Work to complete :: Examine each line of the data. Copy those that contain the string "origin".

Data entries

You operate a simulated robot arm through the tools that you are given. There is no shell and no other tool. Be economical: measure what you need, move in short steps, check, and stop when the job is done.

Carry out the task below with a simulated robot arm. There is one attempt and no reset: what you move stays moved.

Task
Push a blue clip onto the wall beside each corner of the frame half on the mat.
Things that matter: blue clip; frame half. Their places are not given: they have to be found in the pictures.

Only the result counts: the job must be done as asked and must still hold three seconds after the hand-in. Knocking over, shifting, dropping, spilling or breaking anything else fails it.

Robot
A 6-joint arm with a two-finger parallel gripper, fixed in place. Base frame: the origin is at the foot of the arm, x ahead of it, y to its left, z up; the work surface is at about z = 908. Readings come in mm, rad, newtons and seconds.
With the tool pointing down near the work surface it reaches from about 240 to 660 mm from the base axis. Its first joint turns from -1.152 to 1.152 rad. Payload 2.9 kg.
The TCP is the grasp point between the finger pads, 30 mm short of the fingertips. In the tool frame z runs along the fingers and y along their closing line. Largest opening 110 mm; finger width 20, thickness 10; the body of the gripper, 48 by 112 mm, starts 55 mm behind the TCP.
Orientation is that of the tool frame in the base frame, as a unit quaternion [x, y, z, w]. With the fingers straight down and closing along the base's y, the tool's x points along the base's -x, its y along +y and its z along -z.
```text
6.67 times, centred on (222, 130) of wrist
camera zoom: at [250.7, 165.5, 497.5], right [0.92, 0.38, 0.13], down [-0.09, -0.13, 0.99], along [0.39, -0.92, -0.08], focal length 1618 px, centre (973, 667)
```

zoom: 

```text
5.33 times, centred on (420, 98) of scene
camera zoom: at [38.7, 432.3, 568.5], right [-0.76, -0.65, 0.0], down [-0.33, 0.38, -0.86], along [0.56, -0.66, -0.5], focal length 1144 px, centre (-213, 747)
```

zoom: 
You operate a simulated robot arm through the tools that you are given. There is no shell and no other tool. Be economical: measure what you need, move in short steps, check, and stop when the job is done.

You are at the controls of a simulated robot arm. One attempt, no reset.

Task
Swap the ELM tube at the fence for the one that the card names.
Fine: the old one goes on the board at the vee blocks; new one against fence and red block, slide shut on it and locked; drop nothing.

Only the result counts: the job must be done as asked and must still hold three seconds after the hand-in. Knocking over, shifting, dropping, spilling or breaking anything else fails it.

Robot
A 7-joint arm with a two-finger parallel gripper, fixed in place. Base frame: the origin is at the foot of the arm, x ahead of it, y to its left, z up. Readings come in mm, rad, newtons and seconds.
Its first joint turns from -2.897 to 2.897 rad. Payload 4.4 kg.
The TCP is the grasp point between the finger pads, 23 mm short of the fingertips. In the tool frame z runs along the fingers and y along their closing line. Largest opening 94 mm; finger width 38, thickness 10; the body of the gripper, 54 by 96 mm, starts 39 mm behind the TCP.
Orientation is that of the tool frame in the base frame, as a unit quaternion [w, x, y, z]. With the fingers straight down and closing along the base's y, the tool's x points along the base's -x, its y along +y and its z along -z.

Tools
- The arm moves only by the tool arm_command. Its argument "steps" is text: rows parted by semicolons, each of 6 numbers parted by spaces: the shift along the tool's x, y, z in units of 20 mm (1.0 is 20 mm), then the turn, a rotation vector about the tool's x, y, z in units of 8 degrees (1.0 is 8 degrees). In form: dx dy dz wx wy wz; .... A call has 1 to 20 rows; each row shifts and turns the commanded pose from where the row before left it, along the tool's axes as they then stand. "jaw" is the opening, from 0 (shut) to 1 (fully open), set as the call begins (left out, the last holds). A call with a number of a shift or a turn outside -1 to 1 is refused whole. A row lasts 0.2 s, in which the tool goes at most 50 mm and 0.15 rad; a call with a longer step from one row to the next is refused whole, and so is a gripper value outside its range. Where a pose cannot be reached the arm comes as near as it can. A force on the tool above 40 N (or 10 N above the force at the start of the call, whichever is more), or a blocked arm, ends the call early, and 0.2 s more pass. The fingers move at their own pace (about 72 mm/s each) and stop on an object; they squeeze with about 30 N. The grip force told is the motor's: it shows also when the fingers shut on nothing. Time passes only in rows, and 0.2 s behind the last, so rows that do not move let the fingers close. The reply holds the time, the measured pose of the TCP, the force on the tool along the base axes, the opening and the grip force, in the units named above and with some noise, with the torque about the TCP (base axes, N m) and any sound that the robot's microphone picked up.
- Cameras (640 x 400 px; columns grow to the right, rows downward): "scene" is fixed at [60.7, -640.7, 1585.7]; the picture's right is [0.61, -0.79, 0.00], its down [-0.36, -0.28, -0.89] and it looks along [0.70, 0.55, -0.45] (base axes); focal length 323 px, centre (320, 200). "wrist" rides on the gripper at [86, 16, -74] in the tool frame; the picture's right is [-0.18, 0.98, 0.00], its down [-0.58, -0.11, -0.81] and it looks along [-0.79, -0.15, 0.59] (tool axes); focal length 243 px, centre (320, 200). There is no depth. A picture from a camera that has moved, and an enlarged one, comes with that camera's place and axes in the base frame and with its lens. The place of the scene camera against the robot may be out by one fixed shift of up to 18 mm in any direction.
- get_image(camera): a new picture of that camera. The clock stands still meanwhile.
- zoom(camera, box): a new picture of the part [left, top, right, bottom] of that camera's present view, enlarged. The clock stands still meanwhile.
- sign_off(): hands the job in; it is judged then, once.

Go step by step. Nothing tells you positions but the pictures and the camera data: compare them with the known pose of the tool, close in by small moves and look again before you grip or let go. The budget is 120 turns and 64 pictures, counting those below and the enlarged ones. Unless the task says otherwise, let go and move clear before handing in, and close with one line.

Worked solution ::
A 6-joint arm with a two-finger parallel gripper, fixed in place. Base frame: the origin is at the foot of the arm, x ahead of it, y to its left, z up; the work surface is at about z = 908. Readings come in mm, rad, newtons and seconds.
A 7-joint arm with a two-finger parallel gripper, fixed in place. Base frame: the origin is at the foot of the arm, x ahead of it, y to its left, z up. Readings come in mm, rad, newtons and seconds.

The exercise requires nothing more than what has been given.